6. The method according to claim 1, wherein the passage opening of the wafer has a first diameter of at most 1 mm and at least 50 m on an edge bordering the top of the wafer, and has a second diameter of at most 1 mm and of at least 50 m on an edge bordering the bottom of the wafer, and wherein the wafer that is provided has an overall thickness of at most 300 m and of at least 90 m.

7. The method according to claim 1, wherein, after applying the dielectric insulating layer, the dielectric insulating layer is first structured on the top and then on the bottom or first on the bottom and then on the top or the bottom and the top are structured at the same time.

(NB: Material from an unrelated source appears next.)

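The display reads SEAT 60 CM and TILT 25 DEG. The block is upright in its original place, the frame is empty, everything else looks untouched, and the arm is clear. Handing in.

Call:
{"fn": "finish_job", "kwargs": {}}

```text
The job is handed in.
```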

8. The method according to claim 7, wherein the dielectric insulating layer is wet-chemically etched, wherein in each case a first lacquer layer is applied, cured, exposed and developed and/or an organic material that differs from the first lacquer layer is applied in a structured manner by means of a screen printing process or by an inkjet printing process.

9. The method according to claim 1, wherein the insulating layer is formed as a layer system comprising a first layer and at least one second layer, and wherein the first layer is applied prior to the second layer.

Description

BRIEF DESCRIPTION OF THE DRAWINGS

[0035] The present invention will become more fully understood from the detailed description given hereinbelow and the accompanying drawings which are given by way of illustration only, and thus, are not limitive of the present invention, and wherein:

[0036] FIG. 1 is a view of an exemplary according to the invention of a passivation method for a passage opening of a wafer,

[0037] FIG. 2 is a plan view of a passage opening of a wafer which is passivated according to the passivation method, and

[0038] FIG. 3 shows a wafer.

DETAILED DESCRIPTION

[0039] The illustration in FIG. 1 shows an exemplary embodiment of a passivation method for a passage opening of a wafer.

[0040] A stacked wafer 10 has a top 10.1, a bottom 10.2 and a passage opening 22 that extends from the top 10.1 to the bottom 10.2, with a contiguous side wall 22.1 and a circumference that is oval, for example circular, in cross section.

[0041] The bottom 10.2 is formed by a Ge substrate 14, followed by a Ge sub-cell 16 and two III-V sub-cells.

[0042] At the top 10.1 of the wafer 10, the passage opening 22 has a first diameter B1 and at the bottom 10.2 it has a second diameter B2, wherein said second diameter B2 is smaller than the first diameter B1.

[0043] In addition, the passage opening has two step-shaped circumferential shoulders, wherein the shoulders are each formed by a sudden decrease in the diameter of the passage opening, as seen from the top 10.1. The first shoulder has a circumferential shoulder surface that is formed by a top of the Ge sub-cell.

[0044] The second shoulder is located in the area of the Ge sub-cell, below a p/n junction of the Ge sub-cell.

[0045] The top 10.1 of the wafer 10 and a part of the side surface 22.1 of the passage opening 22 that adjoins the top 10.1 are coated with a dielectric insulating layer 24 by means of chemical vapor deposition.

[0046] The wafer 10.1 is then rotated and the bottom 10.2 and a part of the side surface 22.1 of the passage opening 22 that adjoins the bottom 10.2 are coated with the dielectric insulating layer 24 by means of chemical vapor deposition.

[0047] A layer thickness D1 of the dielectric insulating layer 24 within the passage opening is at least 10 nm.

[0048] A further example is shown in the illustration in FIG. 2. Only what is different from the illustration in FIG. 1 will be explained below.

[0049] In the plan view of the wafer top 10.1 including the passage opening 22, the two shoulders or shoulder surfaces can be seen. The shoulder surface of the first step-shaped shoulder has a tread depth S1. The second shoulder has a tread surface S2.

[0050] In the illustration in FIG. 3, a further embodiment is shown. Only what is different from the illustration in FIG. 1 or FIG. 2 will be explained below.

[0051] The passivation method is carried out on the wafer level, i.e. the wafer comprises a plurality of solar cell stacks 12, which can be seen in the plan view of the wafer top 10.1 in FIG. 3.

[0052] The invention being thus described, it will be obvious that the same may be varied in many ways. Such variations are not to be regarded as a departure from the spirit and scope of the invention, and all such modifications as would be obvious to one skilled in the art are to be included within the scope of the following claims.